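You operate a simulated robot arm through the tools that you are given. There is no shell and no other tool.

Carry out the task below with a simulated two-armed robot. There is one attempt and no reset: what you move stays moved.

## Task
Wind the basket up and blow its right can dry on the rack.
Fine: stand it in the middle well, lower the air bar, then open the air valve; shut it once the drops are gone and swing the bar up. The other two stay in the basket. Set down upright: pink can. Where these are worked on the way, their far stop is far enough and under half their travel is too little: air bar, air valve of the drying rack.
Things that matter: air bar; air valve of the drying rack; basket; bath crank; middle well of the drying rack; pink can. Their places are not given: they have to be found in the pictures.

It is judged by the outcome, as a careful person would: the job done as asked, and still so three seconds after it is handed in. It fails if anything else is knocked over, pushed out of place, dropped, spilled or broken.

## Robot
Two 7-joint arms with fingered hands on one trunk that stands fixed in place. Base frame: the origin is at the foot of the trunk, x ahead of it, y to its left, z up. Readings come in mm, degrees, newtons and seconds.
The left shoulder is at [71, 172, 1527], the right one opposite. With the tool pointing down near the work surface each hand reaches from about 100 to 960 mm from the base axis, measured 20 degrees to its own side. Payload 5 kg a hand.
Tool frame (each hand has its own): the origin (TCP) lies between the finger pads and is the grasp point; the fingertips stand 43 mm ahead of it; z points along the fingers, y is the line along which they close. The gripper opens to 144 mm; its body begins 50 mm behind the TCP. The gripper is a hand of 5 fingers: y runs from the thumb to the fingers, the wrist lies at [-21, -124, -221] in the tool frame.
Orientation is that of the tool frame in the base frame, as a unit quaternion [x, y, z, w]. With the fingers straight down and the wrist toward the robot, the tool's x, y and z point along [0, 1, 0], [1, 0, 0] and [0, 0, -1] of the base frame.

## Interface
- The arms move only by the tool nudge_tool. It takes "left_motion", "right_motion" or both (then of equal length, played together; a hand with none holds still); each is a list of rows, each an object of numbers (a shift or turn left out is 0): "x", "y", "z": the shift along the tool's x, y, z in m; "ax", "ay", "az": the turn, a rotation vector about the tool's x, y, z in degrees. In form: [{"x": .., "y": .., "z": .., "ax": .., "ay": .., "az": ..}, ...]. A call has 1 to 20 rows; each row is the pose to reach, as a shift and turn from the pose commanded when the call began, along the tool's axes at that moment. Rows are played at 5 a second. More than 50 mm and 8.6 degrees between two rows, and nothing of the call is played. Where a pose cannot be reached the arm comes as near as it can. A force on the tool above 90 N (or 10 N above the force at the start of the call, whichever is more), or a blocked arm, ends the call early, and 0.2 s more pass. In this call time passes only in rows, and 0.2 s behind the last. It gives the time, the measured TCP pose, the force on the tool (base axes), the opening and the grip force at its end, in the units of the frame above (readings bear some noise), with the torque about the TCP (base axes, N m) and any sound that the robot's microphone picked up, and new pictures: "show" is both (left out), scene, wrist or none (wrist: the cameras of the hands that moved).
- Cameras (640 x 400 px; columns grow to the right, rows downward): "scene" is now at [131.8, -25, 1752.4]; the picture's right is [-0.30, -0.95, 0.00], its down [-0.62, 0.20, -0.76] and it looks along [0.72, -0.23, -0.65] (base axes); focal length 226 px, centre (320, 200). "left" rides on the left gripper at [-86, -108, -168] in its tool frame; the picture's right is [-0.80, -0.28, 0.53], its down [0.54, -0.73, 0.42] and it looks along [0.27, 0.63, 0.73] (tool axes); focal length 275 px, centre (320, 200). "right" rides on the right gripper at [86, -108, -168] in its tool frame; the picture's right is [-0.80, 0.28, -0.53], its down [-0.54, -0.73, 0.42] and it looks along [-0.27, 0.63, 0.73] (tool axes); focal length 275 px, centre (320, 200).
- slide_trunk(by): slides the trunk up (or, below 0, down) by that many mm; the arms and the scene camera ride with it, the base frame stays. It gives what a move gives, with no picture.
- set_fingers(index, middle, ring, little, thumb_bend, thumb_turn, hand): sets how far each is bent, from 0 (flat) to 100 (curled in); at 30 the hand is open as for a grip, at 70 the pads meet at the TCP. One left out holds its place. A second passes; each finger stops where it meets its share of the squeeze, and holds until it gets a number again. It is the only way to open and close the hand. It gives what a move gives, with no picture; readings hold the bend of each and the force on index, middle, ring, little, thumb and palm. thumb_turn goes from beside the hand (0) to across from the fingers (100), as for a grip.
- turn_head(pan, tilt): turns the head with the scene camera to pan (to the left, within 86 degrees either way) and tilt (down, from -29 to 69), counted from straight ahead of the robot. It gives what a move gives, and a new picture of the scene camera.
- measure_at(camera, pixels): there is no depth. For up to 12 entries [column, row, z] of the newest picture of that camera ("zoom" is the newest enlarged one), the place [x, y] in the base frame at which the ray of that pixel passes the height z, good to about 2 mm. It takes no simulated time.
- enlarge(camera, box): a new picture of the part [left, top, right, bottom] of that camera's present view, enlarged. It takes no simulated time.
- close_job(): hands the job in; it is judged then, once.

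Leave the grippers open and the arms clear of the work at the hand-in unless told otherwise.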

-*-*-

> **Short problem**:
Reproduce the material verbatim, line by line.

> **Result of this exercise**:
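You operate a simulated robot arm through the tools that you are given. There is no shell and no other tool.

Carry out the task below with a simulated two-armed robot. There is one attempt and no reset: what you move stays moved.

## Task
Wind the basket up and blow its right can dry on the rack.
Fine: stand it in the middle well, lower the air bar, then open the air valve; shut it once the drops are gone and swing the bar up. The other two stay in the basket. Set down upright: pink can. Where these are worked on the way, their far stop is far enough and under half their travel is too little: air bar, air valve of the drying rack.
Things that matter: air bar; air valve of the drying rack; basket; bath crank; middle well of the drying rack; pink can. Their places are not given: they have to be found in the pictures.

It is judged by the outcome, as a careful person would: the job done as asked, and still so three seconds after it is handed in. It fails if anything else is knocked over, pushed out of place, dropped, spilled or broken.

## Robot
Two 7-joint arms with fingered hands on one trunk that stands fixed in place. Base frame: the origin is at the foot of the trunk, x ahead of it, y to its left, z up. Readings come in mm, degrees, newtons and seconds.
The left shoulder is at [71, 172, 1527], the right one opposite. With the tool pointing down near the work surface each hand reaches from about 100 to 960 mm from the base axis, measured 20 degrees to its own side. Payload 5 kg a hand.
Tool frame (each hand has its own): the origin (TCP) lies between the finger pads and is the grasp point; the fingertips stand 43 mm ahead of it; z points along the fingers, y is the line along which they close. The gripper opens to 144 mm; its body begins 50 mm behind the TCP. The gripper is a hand of 5 fingers: y runs from the thumb to the fingers, the wrist lies at [-21, -124, -221] in the tool frame.
Orientation is that of the tool frame in the base frame, as a unit quaternion [x, y, z, w]. With the fingers straight down and the wrist toward the robot, the tool's x, y and z point along [0, 1, 0], [1, 0, 0] and [0, 0, -1] of the base frame.

## Interface
- The arms move only by the tool nudge_tool. It takes "left_motion", "right_motion" or both (then of equal length, played together; a hand with none holds still); each is a list of rows, each an object of numbers (a shift or turn left out is 0): "x", "y", "z": the shift along the tool's x, y, z in m; "ax", "ay", "az": the turn, a rotation vector about the tool's x, y, z in degrees. In form: [{"x": .., "y": .., "z": .., "ax": .., "ay": .., "az": ..}, ...]. A call has 1 to 20 rows; each row is the pose to reach, as a shift and turn from the pose commanded when the call began, along the tool's axes at that moment. Rows are played at 5 a second. More than 50 mm and 8.6 degrees between two rows, and nothing of the call is played. Where a pose cannot be reached the arm comes as near as it can. A force on the tool above 90 N (or 10 N above the force at the start of the call, whichever is more), or a blocked arm, ends the call early, and 0.2 s more pass. In this call time passes only in rows, and 0.2 s behind the last. It gives the time, the measured TCP pose, the force on the tool (base axes), the opening and the grip force at its end, in the units of the frame above (readings bear some noise), with the torque about the TCP (base axes, N m) and any sound that the robot's microphone picked up, and new pictures: "show" is both (left out), scene, wrist or none (wrist: the cameras of the hands that moved).
- Cameras (640 x 400 px; columns grow to the right, rows downward): "scene" is now at [131.8, -25, 1752.4]; the picture's right is [-0.30, -0.95, 0.00], its down [-0.62, 0.20, -0.76] and it looks along [0.72, -0.23, -0.65] (base axes); focal length 226 px, centre (320, 200). "left" rides on the left gripper at [-86, -108, -168] in its tool frame; the picture's right is [-0.80, -0.28, 0.53], its down [0.54, -0.73, 0.42] and it looks along [0.27, 0.63, 0.73] (tool axes); focal length 275 px, centre (320, 200). "right" rides on the right gripper at [86, -108, -168] in its tool frame; the picture's right is [-0.80, 0.28, -0.53], its down [-0.54, -0.73, 0.42] and it looks along [-0.27, 0.63, 0.73] (tool axes); focal length 275 px, centre (320, 200).
- slide_trunk(by): slides the trunk up (or, below 0, down) by that many mm; the arms and the scene camera ride with it, the base frame stays. It gives what a move gives, with no picture.
- set_fingers(index, middle, ring, little, thumb_bend, thumb_turn, hand): sets how far each is bent, from 0 (flat) to 100 (curled in); at 30 the hand is open as for a grip, at 70 the pads meet at the TCP. One left out holds its place. A second passes; each finger stops where it meets its share of the squeeze, and holds until it gets a number again. It is the only way to open and close the hand. It gives what a move gives, with no picture; readings hold the bend of each and the force on index, middle, ring, little, thumb and palm. thumb_turn goes from beside the hand (0) to across from the fingers (100), as for a grip.
- turn_head(pan, tilt): turns the head with the scene camera to pan (to the left, within 86 degrees either way) and tilt (down, from -29 to 69), counted from straight ahead of the robot. It gives what a move gives, and a new picture of the scene camera.
- measure_at(camera, pixels): there is no depth. For up to 12 entries [column, row, z] of the newest picture of that camera ("zoom" is the newest enlarged one), the place [x, y] in the base frame at which the ray of that pixel passes the height z, good to about 2 mm. It takes no simulated time.
- enlarge(camera, box): a new picture of the part [left, top, right, bottom] of that camera's present view, enlarged. It takes no simulated time.
- close_job(): hands the job in; it is judged then, once.

Leave the grippers open and the arms clear of the work at the hand-in unless told otherwise.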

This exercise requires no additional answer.